Start GIVEN MATERIAL
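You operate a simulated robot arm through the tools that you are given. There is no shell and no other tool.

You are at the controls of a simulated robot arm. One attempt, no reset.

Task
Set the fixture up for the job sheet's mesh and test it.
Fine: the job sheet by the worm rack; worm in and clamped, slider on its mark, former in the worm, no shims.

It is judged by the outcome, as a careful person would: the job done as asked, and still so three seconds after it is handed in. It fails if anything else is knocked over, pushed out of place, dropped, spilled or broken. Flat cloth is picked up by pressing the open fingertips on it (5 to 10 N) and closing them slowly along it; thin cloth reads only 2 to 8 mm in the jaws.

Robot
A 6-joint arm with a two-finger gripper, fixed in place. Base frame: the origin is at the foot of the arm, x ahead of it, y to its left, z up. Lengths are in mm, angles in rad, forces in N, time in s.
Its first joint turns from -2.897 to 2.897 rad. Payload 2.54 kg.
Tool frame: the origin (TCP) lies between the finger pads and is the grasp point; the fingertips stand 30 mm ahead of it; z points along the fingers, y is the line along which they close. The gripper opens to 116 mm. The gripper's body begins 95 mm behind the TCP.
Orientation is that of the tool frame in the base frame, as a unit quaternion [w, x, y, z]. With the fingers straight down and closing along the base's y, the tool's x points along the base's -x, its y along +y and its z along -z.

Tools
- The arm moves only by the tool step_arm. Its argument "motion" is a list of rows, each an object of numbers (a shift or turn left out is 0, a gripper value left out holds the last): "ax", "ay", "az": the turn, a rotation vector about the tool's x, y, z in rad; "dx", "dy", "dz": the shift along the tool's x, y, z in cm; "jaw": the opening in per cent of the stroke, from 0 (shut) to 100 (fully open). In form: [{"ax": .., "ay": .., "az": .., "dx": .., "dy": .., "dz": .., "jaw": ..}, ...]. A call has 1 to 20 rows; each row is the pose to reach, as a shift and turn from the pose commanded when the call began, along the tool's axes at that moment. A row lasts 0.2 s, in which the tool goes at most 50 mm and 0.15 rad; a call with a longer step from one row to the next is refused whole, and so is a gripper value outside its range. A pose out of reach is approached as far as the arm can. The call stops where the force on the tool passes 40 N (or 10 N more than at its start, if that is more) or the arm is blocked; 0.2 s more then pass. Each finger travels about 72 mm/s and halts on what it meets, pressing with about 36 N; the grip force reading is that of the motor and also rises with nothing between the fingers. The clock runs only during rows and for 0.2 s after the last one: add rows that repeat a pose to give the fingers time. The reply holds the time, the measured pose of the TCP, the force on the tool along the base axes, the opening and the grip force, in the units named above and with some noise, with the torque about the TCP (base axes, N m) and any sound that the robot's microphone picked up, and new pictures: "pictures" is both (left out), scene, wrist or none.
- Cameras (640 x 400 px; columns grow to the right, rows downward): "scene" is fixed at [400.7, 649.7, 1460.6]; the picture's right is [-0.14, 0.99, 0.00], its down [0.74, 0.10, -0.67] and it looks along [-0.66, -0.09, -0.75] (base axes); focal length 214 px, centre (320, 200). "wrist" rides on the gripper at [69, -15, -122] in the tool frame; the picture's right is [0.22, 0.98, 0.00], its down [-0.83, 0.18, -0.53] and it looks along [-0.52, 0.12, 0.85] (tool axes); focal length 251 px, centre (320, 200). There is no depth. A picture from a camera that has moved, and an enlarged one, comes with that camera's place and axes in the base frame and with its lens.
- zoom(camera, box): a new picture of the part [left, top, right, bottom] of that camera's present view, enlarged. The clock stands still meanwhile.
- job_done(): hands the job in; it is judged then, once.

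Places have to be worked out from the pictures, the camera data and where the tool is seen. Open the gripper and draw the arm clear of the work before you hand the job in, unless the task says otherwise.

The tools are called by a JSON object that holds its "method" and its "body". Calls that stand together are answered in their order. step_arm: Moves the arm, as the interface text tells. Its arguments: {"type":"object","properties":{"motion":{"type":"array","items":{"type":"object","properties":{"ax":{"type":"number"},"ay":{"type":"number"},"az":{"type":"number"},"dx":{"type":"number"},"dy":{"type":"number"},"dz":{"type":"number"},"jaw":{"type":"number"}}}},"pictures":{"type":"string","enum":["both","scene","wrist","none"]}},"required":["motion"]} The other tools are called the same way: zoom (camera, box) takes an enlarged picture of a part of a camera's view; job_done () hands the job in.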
End GIVEN MATERIAL
TASK DETAILS: Give only the number of lines above that hold the string "still".

FULL RESPONSE: 2